- Given data -
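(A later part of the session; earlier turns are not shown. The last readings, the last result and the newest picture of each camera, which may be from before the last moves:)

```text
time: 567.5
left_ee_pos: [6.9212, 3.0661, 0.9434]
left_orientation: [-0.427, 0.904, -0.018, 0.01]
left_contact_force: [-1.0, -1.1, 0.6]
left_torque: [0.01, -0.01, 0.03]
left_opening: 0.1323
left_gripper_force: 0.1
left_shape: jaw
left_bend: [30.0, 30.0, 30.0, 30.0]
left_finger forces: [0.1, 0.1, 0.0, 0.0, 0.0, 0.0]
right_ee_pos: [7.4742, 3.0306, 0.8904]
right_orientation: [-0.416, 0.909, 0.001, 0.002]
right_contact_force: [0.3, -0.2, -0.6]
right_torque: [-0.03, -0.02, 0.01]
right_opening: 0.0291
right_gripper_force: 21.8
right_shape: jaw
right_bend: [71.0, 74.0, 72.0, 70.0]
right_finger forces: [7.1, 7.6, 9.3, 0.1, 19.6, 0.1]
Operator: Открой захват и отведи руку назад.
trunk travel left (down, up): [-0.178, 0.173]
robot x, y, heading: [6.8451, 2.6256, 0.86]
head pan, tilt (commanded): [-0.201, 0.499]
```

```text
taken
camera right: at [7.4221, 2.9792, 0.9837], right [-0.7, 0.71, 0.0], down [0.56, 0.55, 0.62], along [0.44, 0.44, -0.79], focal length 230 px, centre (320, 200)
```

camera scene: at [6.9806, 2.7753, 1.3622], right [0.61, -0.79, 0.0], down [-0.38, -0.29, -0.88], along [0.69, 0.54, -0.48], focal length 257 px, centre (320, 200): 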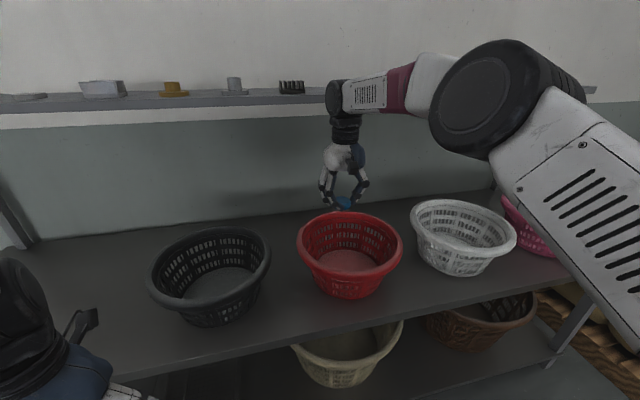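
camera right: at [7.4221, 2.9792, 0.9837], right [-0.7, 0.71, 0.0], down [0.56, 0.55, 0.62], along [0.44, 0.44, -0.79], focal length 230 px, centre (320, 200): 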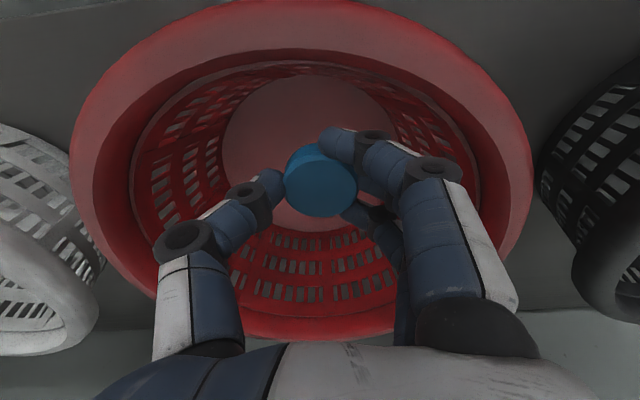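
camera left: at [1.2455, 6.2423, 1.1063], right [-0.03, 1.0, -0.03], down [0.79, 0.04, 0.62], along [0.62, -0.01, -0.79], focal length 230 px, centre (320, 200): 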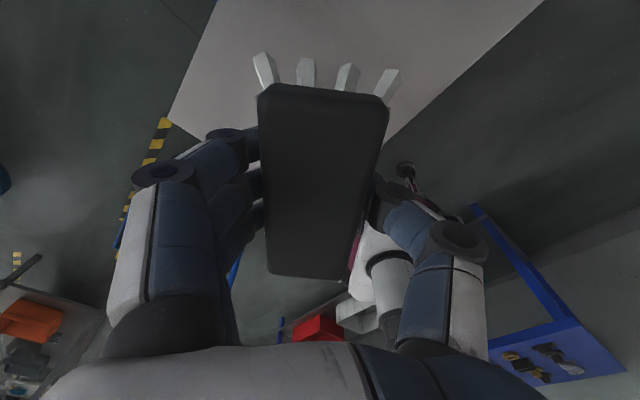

- Exercise goal -
Retype the listing exactly. Pictures do not belong in the copy.

- Answer in full -
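(A later part of the session; earlier turns are not shown. The last readings, the last result and the newest picture of each camera, which may be from before the last moves:)

```text
time: 567.5
left_ee_pos: [6.9212, 3.0661, 0.9434]
left_orientation: [-0.427, 0.904, -0.018, 0.01]
left_contact_force: [-1.0, -1.1, 0.6]
left_torque: [0.01, -0.01, 0.03]
left_opening: 0.1323
left_gripper_force: 0.1
left_shape: jaw
left_bend: [30.0, 30.0, 30.0, 30.0]
left_finger forces: [0.1, 0.1, 0.0, 0.0, 0.0, 0.0]
right_ee_pos: [7.4742, 3.0306, 0.8904]
right_orientation: [-0.416, 0.909, 0.001, 0.002]
right_contact_force: [0.3, -0.2, -0.6]
right_torque: [-0.03, -0.02, 0.01]
right_opening: 0.0291
right_gripper_force: 21.8
right_shape: jaw
right_bend: [71.0, 74.0, 72.0, 70.0]
right_finger forces: [7.1, 7.6, 9.3, 0.1, 19.6, 0.1]
Operator: Открой захват и отведи руку назад.
trunk travel left (down, up): [-0.178, 0.173]
robot x, y, heading: [6.8451, 2.6256, 0.86]
head pan, tilt (commanded): [-0.201, 0.499]
```

```text
taken
camera right: at [7.4221, 2.9792, 0.9837], right [-0.7, 0.71, 0.0], down [0.56, 0.55, 0.62], along [0.44, 0.44, -0.79], focal length 230 px, centre (320, 200)
```

camera scene: at [6.9806, 2.7753, 1.3622], right [0.61, -0.79, 0.0], down [-0.38, -0.29, -0.88], along [0.69, 0.54, -0.48], focal length 257 px, centre (320, 200): 
camera right: at [7.4221, 2.9792, 0.9837], right [-0.7, 0.71, 0.0], down [0.56, 0.55, 0.62], along [0.44, 0.44, -0.79], focal length 230 px, centre (320, 200): 
camera left: at [1.2455, 6.2423, 1.1063], right [-0.03, 1.0, -0.03], down [0.79, 0.04, 0.62], along [0.62, -0.01, -0.79], focal length 230 px, centre (320, 200): 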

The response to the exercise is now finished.